Wednesday, May 13, 2009

One Man And One Woman

The desire of some to define marriage as a relationship between "one man and one woman" is problematic for all sorts of reasons. On a concrete level, even in states that prohibit same-sex marriage, policing the boundaries of such a rule is all but impossible in a world where gender and sexual identity are so fluid. 

Once one accepts that gender and sexual identity aren't binary categories, the whole "one man and one woman" marriage regime is revealed as fiction. As this male to female transsexual writes on the Times op-ed page
Deirdre Finney and I were wed in 1988 at the National Cathedral in Washington. In 2000, I started the long and complex process of changing from male to female. Deedie stood by me, deciding that her life was better with me than without me.... I’ve been legally female since 2002, although the definition of what makes someone “legally” male or female is part of what makes this issue so unwieldy. How do we define legal gender? By chromosomes? By genitalia? By spirit? By whether one asks directions when lost?... Gender involves a lot of gray area. And efforts to legislate a binary truth upon the wide spectrum of gender have proven only how elusive sexual identity can be....

A 1999 ruling in San Antonio, in Littleton v. Prange, determined that marriage could be only between people with different chromosomes. The result, of course, was that lesbian couples in that jurisdiction were then allowed to wed as long as one member of the couple had a Y chromosome, which is the case with both transgendered male-to-females and people born with conditions like androgen insensitivity syndrome. This ruling made Texas, paradoxically, one of the first states in which gay marriage was legal.

A lawyer for the transgendered plaintiff in the Littleton case noted the absurdity of the country’s gender laws as they pertain to marriage: “Taking this situation to its logical conclusion, Mrs. Littleton, while in San Antonio, Tex., is a male and has a void marriage; as she travels to Houston, Tex., and enters federal property, she is female and a widow; upon traveling to Kentucky she is female and a widow; but, upon entering Ohio, she is once again male and prohibited from marriage; entering Connecticut, she is again female and may marry; if her travel takes her north to Vermont, she is male and may marry a female; if instead she travels south to New Jersey, she may marry a male.”

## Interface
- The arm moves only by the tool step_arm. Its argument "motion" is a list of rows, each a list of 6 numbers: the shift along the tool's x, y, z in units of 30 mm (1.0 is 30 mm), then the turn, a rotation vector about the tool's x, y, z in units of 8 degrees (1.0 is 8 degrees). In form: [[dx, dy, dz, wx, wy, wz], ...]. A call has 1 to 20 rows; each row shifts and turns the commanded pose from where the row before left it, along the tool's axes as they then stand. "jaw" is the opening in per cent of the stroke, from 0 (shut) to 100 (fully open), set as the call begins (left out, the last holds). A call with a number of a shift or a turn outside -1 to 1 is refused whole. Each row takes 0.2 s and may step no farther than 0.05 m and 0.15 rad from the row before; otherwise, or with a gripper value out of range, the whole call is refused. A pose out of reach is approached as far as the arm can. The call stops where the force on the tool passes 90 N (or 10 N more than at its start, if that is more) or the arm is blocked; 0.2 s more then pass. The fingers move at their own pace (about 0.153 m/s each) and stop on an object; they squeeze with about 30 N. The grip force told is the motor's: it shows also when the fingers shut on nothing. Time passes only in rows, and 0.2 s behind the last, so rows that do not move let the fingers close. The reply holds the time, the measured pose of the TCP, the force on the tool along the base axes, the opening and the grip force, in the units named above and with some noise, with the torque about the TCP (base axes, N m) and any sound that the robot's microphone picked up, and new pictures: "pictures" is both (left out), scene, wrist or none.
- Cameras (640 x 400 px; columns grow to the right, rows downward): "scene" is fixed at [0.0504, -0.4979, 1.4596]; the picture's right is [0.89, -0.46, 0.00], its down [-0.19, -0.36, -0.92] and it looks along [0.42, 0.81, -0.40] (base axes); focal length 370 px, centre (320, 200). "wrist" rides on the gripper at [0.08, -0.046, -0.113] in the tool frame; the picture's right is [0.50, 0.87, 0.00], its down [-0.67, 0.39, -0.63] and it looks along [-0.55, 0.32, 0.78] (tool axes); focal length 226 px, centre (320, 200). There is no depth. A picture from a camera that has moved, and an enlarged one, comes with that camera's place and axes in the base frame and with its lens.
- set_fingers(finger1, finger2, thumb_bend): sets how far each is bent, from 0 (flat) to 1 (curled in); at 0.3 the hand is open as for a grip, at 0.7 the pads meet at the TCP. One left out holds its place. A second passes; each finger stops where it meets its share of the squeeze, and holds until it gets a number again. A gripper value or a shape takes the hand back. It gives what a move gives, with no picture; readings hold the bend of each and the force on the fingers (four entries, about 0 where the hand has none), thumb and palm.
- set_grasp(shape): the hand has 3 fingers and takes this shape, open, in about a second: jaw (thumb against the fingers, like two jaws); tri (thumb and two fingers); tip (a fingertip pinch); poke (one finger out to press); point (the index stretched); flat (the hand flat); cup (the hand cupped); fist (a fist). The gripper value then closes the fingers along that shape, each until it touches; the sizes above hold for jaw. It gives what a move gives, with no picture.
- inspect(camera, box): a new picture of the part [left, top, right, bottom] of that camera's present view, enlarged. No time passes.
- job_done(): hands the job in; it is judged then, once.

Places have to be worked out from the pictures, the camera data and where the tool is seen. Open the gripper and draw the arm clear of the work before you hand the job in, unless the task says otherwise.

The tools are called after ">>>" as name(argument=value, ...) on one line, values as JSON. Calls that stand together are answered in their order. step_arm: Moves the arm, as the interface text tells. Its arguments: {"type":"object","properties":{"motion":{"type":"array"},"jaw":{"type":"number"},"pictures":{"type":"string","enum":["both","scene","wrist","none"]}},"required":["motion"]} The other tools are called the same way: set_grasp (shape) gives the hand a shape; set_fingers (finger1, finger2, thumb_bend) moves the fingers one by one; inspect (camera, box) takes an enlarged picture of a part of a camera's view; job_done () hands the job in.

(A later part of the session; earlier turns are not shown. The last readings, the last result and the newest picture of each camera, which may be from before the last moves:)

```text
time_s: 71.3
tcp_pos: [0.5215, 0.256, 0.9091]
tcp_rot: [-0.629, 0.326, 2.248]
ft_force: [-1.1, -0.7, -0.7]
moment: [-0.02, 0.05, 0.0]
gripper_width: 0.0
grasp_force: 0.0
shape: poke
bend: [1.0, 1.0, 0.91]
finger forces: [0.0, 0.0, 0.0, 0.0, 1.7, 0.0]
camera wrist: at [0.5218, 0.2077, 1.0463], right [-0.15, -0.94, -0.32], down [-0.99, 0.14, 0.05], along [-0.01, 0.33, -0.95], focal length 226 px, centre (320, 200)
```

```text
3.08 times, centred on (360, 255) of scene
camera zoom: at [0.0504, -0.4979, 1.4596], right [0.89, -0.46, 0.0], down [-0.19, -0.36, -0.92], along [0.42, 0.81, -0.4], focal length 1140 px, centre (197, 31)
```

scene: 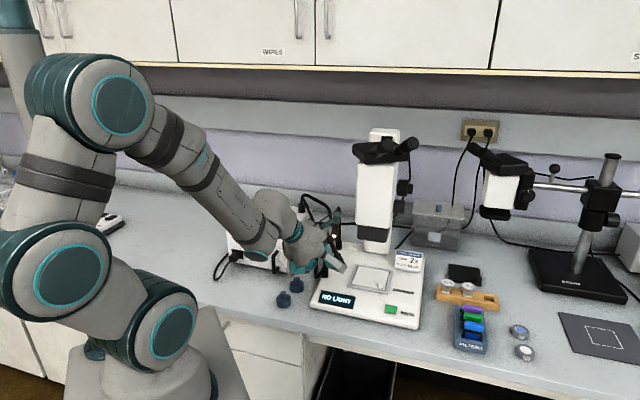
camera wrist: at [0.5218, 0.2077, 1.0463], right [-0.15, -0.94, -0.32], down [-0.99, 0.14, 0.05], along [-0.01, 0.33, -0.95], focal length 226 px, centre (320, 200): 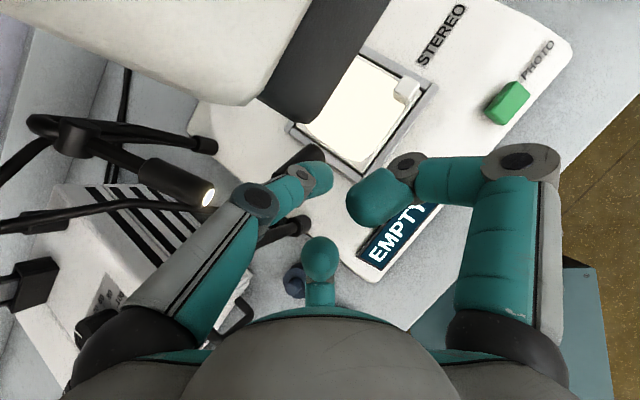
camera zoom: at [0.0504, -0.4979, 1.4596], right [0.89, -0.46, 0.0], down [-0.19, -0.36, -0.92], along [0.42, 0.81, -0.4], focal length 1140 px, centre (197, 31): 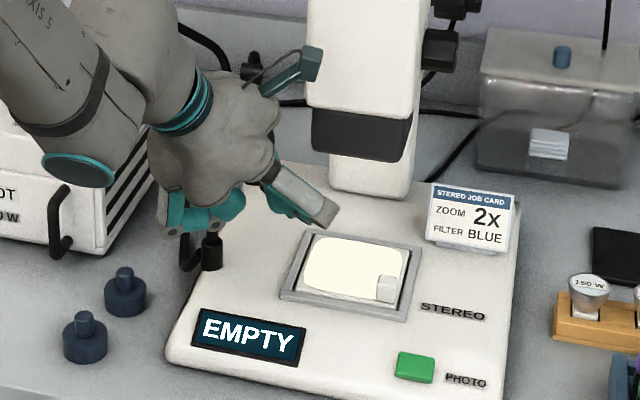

Legal scholars can (and have) devoted themselves to the ultimately frustrating task of defining “male” and “female” as entities fixed and unmoving. A better use of their time, however, might be to focus on accepting the elusiveness of gender — and to celebrate it. 
The man/woman binary, just like the black/white binary of Jim Crow, is based on a fiction. Accepting it requires erasing certain people who don't fit into either category and/or who arguably fit into both. Highlighting the (admittedly exceptional) cases of people who fit into neither category helps to demonstrate that the system that places so much emphasis on those categories is not only not natural and unchangeable, but not even an accurate description of the world.